[フランクフルト 29日 ロイター] - 欧州中央銀行(ECB)理事会メンバーであるワイトマン独連銀総裁は29日、ECBが気候変動問題への取り組みで明確な役割を担うのは政策運営上、負担が重すぎるとし、ECBの独立性や中立性を脅かすと指摘した。
異常気象による金融リスクを論じる政策担当者が増えるなか、ラガルド次期ECB総裁は最近、中銀や規制当局は気候変動の緩和への貢献について考えることを優先課題にすべきと主張した。
ワイトマン氏は会合で、気候変動リスクは十分資産価格に織り込まれておらず、大半の銀行はそのリスクを考慮していないが、政治的目標を達成するのに銀行規制や金融政策を利用するのは誤りだと指摘。
「環境目標を明確に追求する金融政策は過度な負担というリスクをはらむ。

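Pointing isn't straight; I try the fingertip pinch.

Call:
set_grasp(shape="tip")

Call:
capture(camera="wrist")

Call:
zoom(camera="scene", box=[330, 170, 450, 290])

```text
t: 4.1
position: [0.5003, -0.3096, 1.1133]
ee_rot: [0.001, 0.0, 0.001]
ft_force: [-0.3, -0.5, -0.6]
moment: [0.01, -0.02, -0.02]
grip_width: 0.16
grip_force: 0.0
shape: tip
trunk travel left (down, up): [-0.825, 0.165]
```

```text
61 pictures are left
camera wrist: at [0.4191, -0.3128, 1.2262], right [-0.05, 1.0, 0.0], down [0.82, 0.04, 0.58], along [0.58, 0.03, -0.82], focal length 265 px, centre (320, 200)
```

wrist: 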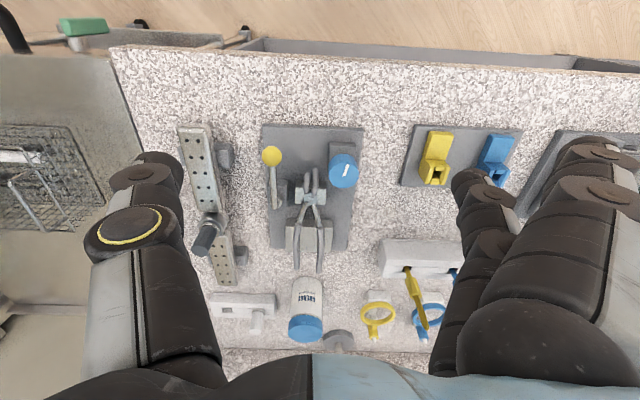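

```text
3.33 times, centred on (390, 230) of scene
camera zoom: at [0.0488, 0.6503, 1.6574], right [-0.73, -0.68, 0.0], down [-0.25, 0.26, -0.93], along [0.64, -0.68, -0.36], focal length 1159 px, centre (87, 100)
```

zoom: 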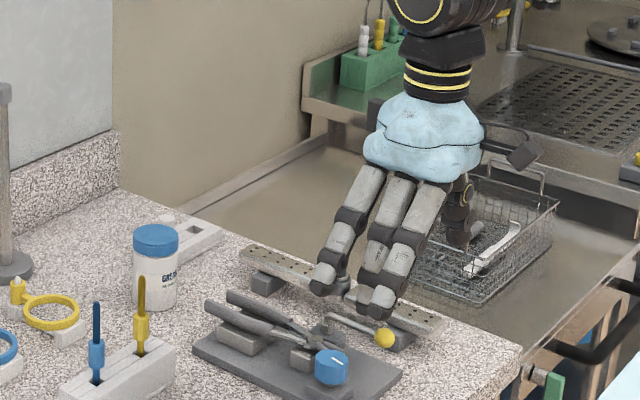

長期的には(中銀の)独立性が疑問視される可能性がある」と述べた。
一部ECBウォッチャーが主張する、ECBによる不相応な規模のグリーンボンド(環境債)購入は、市場の中立性の原則に違反すると指摘した。
環境目標達成のため金融資産のヘアカットへのリスク掛け目などの銀行規制を活用することについては、規制は実際のリスクに即したものであるべきとし、「環境保護のインセンティブは政治の世界で取り組む問題だ」と述べた。
ワイトマン氏は、3分の2の銀行がリスク管理において気候変動リスクを考慮しておらず、気候変動に伴うコストを市場が完全に織り込んでいないことを認めた。
また、異常気象が成長やインフレの不安定な動きにつながり、金融政策運営をさらに難しくする可能性があると述べた。